THE REQUEST:
Give the continuation of the page excerpt.

SOURCE DATA:
______________________________

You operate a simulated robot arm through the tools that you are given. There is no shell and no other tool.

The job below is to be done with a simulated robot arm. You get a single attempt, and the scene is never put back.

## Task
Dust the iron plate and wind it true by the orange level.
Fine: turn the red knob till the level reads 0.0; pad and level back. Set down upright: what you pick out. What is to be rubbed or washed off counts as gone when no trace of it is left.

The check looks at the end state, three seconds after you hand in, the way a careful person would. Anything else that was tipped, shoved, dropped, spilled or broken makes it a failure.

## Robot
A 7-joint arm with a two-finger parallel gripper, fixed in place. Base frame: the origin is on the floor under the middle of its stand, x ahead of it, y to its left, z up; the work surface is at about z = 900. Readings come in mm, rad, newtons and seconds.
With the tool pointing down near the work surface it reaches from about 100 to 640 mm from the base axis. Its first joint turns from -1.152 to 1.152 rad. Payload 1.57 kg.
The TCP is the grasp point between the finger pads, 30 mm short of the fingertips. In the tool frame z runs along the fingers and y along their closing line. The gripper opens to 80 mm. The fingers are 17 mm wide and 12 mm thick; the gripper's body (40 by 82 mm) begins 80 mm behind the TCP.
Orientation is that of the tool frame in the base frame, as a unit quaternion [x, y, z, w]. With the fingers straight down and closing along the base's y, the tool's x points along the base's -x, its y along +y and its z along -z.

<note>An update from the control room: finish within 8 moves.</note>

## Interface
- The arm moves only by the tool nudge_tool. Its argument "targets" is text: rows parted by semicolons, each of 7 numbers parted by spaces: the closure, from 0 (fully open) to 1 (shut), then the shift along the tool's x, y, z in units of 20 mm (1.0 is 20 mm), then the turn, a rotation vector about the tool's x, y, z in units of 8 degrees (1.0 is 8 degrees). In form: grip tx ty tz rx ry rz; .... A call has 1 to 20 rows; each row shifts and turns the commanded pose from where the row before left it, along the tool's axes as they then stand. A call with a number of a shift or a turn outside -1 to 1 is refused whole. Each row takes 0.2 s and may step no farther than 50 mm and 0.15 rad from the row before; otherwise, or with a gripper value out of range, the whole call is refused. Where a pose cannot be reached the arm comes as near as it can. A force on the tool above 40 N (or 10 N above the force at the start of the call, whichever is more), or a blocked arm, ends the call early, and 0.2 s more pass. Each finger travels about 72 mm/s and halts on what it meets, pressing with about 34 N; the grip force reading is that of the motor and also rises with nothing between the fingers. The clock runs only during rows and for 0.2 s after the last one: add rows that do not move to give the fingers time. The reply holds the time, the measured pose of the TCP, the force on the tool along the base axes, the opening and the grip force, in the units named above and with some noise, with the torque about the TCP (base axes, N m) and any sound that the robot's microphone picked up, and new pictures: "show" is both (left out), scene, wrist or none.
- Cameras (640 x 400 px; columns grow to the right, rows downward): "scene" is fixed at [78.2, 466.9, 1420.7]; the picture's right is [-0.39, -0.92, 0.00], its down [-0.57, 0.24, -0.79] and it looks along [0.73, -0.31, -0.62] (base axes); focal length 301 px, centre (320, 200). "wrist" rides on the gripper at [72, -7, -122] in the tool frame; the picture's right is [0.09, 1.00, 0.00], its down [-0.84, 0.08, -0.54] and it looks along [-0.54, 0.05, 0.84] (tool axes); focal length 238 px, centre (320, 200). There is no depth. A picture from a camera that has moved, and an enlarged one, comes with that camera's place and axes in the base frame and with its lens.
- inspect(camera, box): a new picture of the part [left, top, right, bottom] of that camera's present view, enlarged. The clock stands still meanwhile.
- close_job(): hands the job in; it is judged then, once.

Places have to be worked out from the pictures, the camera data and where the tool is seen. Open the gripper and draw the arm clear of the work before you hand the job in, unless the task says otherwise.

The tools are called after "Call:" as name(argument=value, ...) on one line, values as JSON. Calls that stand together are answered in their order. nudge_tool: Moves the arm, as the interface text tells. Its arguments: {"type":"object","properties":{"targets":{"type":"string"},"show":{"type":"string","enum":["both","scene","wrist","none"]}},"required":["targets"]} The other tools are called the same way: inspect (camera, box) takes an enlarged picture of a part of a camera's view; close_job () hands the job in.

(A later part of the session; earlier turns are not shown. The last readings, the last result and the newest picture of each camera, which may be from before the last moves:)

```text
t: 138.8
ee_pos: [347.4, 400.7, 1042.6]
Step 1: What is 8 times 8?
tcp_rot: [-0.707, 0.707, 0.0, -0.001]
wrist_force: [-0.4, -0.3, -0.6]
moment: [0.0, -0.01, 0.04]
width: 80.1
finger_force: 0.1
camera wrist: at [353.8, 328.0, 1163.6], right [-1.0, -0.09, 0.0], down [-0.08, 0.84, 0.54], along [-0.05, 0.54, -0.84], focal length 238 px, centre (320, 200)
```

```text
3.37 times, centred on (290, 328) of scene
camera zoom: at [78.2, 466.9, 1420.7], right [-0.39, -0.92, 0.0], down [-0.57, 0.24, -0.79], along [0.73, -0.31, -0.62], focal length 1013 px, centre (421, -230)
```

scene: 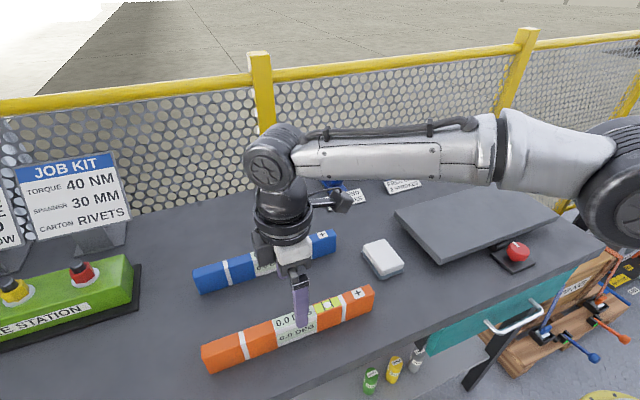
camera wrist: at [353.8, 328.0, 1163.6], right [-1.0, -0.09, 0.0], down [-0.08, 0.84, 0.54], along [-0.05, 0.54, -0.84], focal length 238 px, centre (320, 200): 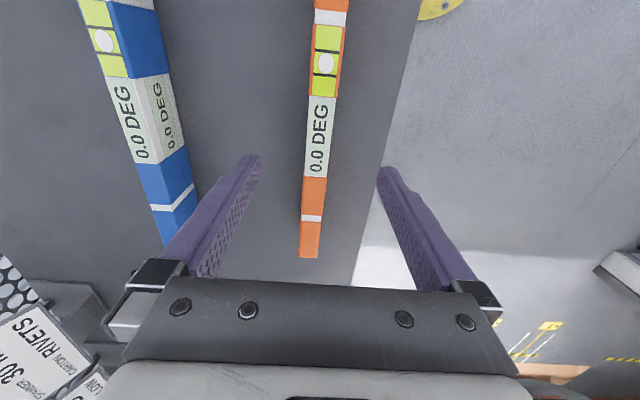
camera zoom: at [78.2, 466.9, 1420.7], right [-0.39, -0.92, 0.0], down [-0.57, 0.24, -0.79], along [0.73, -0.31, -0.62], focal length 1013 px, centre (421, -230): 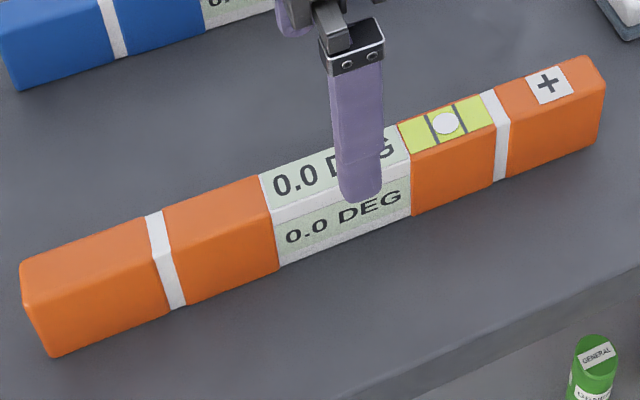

______________________________

PAGE EXCERPT:
Rebooting Electronic Literature Volume 3: Documenting Pre-Web Born Digital Media

Introduction to Rebooting Electronic Literature, Volume 3

Introduction to This Volume

The Rebooting Electronic Literature (REL) book series documents born digital literary works published on floppy disks, CD-ROMs, and other media formats held among the 300 in Grigar's personal collection in the Electronic Literature Lab at Washington State University Vancouver. An annual publication, the book features selected works highlighted for a Traversal during the year. These events generally focus on the most fragile and prized in the collection. Among these are the 48 titles published by Eastgate Systems, Inc. between 1988 to 2004––that is, early hypertext and interactive works created predominantly with stand-alone software, like Storyspace, Hypergate, HyperCard, Toolbook, and Macromedia Director, and published before floppy disk and CD-ROM drives disappeared from computers and the rise of mobile media and mainstreaming of cloud technology eliminated the need for physical media formats.

Volume 1 of our series, published in 2018, covers seven works; all but one, Thomas M. Disch’s Amnesia, are publications from Eastgate Systems, Inc. It includes:

Thomas M. Disch’s Amnesia (1986)
Judy Malloy, its name was Penelope (1989-1992)
Sarah Smith’s King of Space (1991)
Mary-Kim Arnold, Lust  (1993)
J. Yellowlees Douglas, I Have Said Nothing (1993)
David Kolb, Socrates in the Labyrinth (1994)
Robert Kendall, A Life Set For Two (1996)
In 2019 we followed Volume 1 with Volume 2, which includes five titles published by Eastgate Systems, Inc.:

Kathryn Cramer, In Small & Large Pieces (1994)
Tim McLaughlin, Notes Toward Absolute Zero (1995)
Deena Larsen, Samplers (1997)
Stephanie Strickland, True North (1997)
Richard Holeton, Figurski at Findhorn on Acid (2001)
Volume Three presents five more works published by Eastgate Systems, Inc., beginning with the first to have been published on Storyspace software to the most recent:

Michael Joyce’s afternoon, a story (1987-2016)
Stuart Moulthrop’s Victory Garden (1991)
M. D. Coverley’s Califia (2000)
Megan Heyward’s of day, of night (2004)
Mark Bernstein’s Those Trojan Girls (2016)

______________________________

TASK RESPONSE:
With the publication of Volume 3, we will have documented 16 titles from Eastgate Systems, Inc.’s catalog. If we add to that number the four Moulthrop and Grigar documented in their Pathfinders book––Judy Malloy’s Uncle Roger (1986-88); John McDaid’s Uncle Buddy’s Phantom Funhouse (1992); Shelley Jackson’s Patchwork Girl (1995); and Bill Bly’s We Descend (1997)––then, we can say that Rebooting Electronic Literature Volume 3 takes us close to halfway to our goal of documenting all of Eastgate Systems, Inc.'s titles.

At the heart of our project is the impetus to make fragile and inaccessible works freely accessible to scholars. Because works published by Eastgate Systems, Inc. are covered by copyright, they cannot legally be made available as emulations. The Pathfinders methodology that Moulthrop and Grigar developed [1] follows Fair Use rules. It also introduces the notion of "human-centered" experiences by providing video documentation of play-throughs of the work by authors and readers on hardware and software on which the work was created or intended to be originally read––a process called a "Traversal" [2]––along with photos of the physical media, interviews with authors, author bios, and other useful information that helps scholars and readers experience the works and understand their contributions to literary and cultural history.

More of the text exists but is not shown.